→ **Dataset excerpt**
┌────────

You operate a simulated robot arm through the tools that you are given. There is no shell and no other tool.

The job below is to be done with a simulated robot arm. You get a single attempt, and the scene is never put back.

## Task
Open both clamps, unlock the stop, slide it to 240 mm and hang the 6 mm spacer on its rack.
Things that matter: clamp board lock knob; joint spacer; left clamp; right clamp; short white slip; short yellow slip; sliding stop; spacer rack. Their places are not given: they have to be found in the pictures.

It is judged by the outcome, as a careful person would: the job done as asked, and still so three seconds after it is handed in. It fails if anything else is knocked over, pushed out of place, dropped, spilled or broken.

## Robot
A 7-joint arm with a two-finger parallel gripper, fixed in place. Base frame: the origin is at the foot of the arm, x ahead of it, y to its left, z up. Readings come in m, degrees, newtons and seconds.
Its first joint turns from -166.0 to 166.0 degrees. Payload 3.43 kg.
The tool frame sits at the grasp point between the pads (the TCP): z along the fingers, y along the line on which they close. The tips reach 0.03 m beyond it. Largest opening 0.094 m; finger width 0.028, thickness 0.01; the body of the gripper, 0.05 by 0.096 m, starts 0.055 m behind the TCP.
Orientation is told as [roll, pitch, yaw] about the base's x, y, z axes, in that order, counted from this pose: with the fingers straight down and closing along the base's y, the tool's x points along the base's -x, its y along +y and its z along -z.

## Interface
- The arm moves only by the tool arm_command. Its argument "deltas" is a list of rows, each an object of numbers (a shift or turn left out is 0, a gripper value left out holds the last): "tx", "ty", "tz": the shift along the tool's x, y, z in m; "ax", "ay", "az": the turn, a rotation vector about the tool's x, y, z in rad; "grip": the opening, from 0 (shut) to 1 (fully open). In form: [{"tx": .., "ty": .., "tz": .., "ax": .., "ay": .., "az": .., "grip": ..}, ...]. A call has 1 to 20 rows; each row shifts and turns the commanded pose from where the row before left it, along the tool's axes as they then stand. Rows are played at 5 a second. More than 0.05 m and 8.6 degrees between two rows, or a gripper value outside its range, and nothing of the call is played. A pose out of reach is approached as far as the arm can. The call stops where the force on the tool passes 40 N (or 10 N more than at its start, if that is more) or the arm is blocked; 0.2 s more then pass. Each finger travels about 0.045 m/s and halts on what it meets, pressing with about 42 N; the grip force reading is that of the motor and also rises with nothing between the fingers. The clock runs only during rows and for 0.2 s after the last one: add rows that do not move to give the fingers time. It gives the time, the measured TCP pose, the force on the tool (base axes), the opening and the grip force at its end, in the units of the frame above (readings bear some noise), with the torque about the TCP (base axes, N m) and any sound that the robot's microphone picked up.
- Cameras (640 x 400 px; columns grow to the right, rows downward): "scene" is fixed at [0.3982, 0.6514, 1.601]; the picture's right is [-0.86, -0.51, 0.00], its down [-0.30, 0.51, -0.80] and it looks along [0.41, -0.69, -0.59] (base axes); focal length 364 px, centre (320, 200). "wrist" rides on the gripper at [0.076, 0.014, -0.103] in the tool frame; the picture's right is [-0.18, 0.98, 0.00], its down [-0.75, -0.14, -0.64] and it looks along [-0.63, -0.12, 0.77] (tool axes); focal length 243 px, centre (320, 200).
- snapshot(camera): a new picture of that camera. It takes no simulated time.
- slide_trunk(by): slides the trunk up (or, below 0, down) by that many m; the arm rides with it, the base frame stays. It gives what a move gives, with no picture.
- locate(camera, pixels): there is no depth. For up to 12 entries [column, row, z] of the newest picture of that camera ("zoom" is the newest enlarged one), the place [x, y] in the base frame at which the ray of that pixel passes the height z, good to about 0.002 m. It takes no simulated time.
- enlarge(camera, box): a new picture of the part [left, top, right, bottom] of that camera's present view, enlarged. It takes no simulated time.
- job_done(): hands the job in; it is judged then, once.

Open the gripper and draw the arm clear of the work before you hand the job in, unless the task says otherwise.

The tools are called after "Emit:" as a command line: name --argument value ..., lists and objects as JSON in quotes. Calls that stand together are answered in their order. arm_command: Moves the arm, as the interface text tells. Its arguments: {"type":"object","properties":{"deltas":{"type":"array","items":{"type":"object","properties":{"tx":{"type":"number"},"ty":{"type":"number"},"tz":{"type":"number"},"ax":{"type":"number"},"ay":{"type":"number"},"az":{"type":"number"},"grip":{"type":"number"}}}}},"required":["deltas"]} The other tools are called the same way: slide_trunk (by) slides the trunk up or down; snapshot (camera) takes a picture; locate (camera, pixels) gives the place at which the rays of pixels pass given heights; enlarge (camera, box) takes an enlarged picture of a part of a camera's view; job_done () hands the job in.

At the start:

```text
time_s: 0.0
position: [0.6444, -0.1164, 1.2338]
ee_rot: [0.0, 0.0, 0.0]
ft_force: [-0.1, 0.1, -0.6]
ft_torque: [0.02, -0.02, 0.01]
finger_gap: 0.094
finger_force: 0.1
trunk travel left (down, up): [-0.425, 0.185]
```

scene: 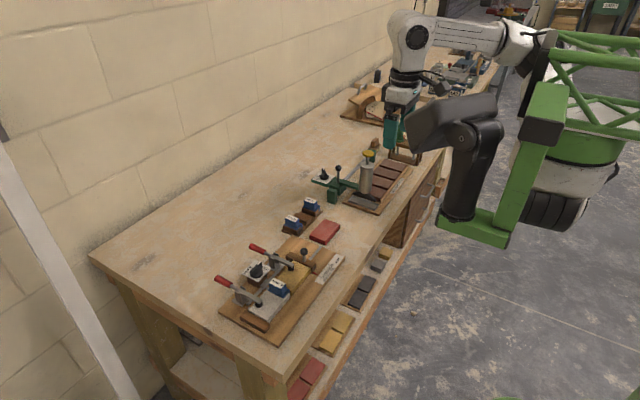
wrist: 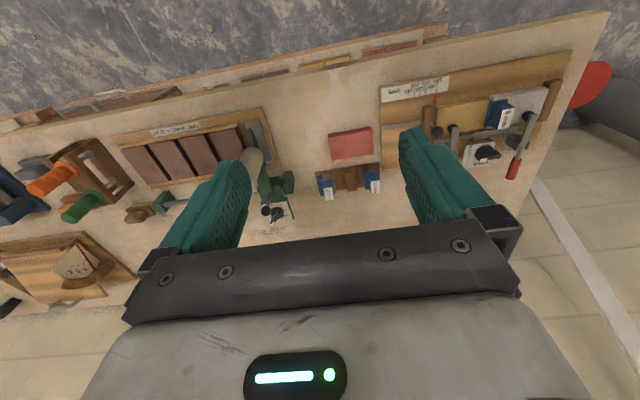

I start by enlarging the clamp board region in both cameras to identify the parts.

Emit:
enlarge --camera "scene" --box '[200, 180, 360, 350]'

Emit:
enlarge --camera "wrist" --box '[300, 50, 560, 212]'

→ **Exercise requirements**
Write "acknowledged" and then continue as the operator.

└────────

Look over the listing above. Pick out and copy every line that includes "below".

The job below is to be done with a simulated robot arm. You get a single attempt, and the scene is never put back.
- slide_trunk(by): slides the trunk up (or, below 0, down) by that many m; the arm rides with it, the base frame stays. It gives what a move gives, with no picture.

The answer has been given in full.